Second Place: Brad Bennett
y axis to x axis all day snow
The first five words of this haiku describe a cross with an intersecting point where the axes meet (‘origin’). If you draw the lines on white paper that creates four empty, white quadrants. In math, each quadrant has positive and negative x and y values which, poetically, we might liken to a black and white photograph, just as the world may look on a snowy day. We might assign those spaces values of six hours each or three hours each. This all-day snow might mean school is cancelled and our narrator is inside doing math homework, albeit struggling with a blank page and ‘brain fog’ or perhaps they are checking the homework of students (all day). Perhaps they’re outside standing at an intersection (origin) and surveying the axes and their four white quadrants as the snow keeps falling. Someone outside could be the point of origin with the x axis an imaginary line underfoot and the y axis linking the snowy heavens to the centre of the Earth right through the body of the narrator (a religious connotation to be explored too). Let’s not ignore the nod to the axes of haiku as posited by Professor Haruo Shirane: “If Basho and Buson were to look at English-language haiku today, they would see the horizontal axis, the focus on the present, on the contemporary world, but they would probably feel that the vertical axis, the movement across time, was largely missing.” An intriguing haiku—and I never thought I’d find myself saying that about anything to do with math!

Third Place: Frank Hooven
in remission
f
i r e
f l
i e
s
The poet feels like dancing with joy—perhaps really did when the good news was conveyed—but here lets their words dance instead, in imitation of fireflies moving through the air and blinking their tiny lights on and off. It may not be a long bow to suggest that the path to remission has been full of twists and turns, ups and downs. The seeming randomly placed letters beneath the first line imitate how one first sees fireflies—a light here, then no, over there, until the brain and eyes understand what is going on. Long may the remission of the poet, or the poet’s loved one, last, along with the simple joy of being alive. “This little light of mine, I’m going to let it shine.”

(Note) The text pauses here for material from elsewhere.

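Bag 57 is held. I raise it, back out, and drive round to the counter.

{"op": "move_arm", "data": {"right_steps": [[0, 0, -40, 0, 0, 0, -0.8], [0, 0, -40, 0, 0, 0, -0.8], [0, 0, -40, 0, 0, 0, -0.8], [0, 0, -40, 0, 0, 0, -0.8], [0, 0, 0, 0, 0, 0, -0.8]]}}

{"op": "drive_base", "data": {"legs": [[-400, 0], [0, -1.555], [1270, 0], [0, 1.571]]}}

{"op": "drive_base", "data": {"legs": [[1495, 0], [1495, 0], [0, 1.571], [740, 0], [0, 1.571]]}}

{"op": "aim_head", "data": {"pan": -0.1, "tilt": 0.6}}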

Honorable Mention Awards (ranked order)

sundial
a ladybug rests
at noon
William Cullen Jr.
A charming garden scene with a pretty insect taking a midday rest—hopefully after consuming many aphids—on a sundial. How cute! But if the ladybug is actually on the noon position then it’s in a thin slice of shadow/shade, so perhaps ‘rest’ might indicate the ladybug is dead (‘at rest’) or at least is retreating from the midday heat. Besides pollution, pesticides, and habitat loss, which are all contributing to the decline of ladybugs, climate change is a threat too so the bug’s scarlet color suggests what the noontime temperature might be like. Ladybugs are a gardener’s friend but also an essential part of the food chain and the loss of insects is a doomsday scenario for Earth—which leads to a connection between ‘sundial,’ one of the oldest known ways of measuring time, and The Doomsday Clock, which since 1947 has measured the risk to humans. In 2024 it stands at ninety seconds to midnight, thanks to nuclear and AI threats, remaining the closest ever to the symbolic hour of the apocalypse. Interestingly, ‘noon’ and ‘midnight’ are both outside time being neither 'ante' (am) nor 'post' (pm) meridiem. Thank you to the poet for offering such a verdant garden to explore.

the silence
after the read receipt . . .
young stars
Aidan Castle
Scientists are building a better account of the lives of adolescent stars, starting from their births in collapsing clouds of cosmic gas and dust to the time they "fly the nest" and drift away from other young stars in their original clusters. (Space.com)
The silence from offspring can be deafening, and even asking for/ replying to a read receipt isn’t prompting this young person—a ‘star’ human in the making—into further communication. A couple of years ago it was reported that Gen Z (18-26) dislike picking up the phone so much that fifty-seven percent blank calls from their parents! The future is here, and it’s weird (says a Boomer).

perhaps ond day I'll be a real boy . . .
yellow oak
Joe McKeon
Is the narrator a gender-assigned female? A man seeking still to become brave, truthful and/or unselfish? A man seeking to ameliorate a lost childhood? How does the author rate their chances? Well, let’s just say that yellow oak (chinkapin oak, Quercus muehlenbergii), native to Wisconsin, is apparently the rarest of American oaks. I wondered if the narrator was thinking of Disney’s ‘Pinocchio’, or the nineteenth century Italian tale—intended to teach children moral lessons—that saw the badly behaved wooden marionette learn the hard way, including being saved at the last moment from a lynching.

middle age
the invisible wings
of a hummingbird
Sasha A. Palmer
How quickly life seems to pass by once we reach about forty. This haiku sums that up with its compare/contrast to the musculature of these outstanding little birds. The number of times a minute that a hummingbird’s wings beat when hovering varies between species but ranges from 720 to 5,400, thereby making those wings invisible. The changes from ‘middle age’ (which is what, now that people routinely live to a hundred?) are, to begin with, invisible but yes, middle age is when the hard work begins and boy, do we need good muscles to be ready for old age! Hummingbirds are the only birds that can fly backwards—I wonder how many of us wish we could go back to our younger selves, knowing what they know now?

his face
on the ultrasound . . .
throb of fireflies
Aidan Castle
The poet has been able to discern a male child’s face via ultrasound waves—produced in pulses to create black and white images that consequently pulse on the sonographer’s screen. The dance of the fireflies (actually quite a range of beetles have this common name) is during mating season—males signal, females respond (or don’t) and when the swarm reaches a certain density, the fireflies blink (pulse) in unison. In Japan firefly viewing signifies the anticipated change from summer to autumn; for the expecting parents, their season of life is changing too.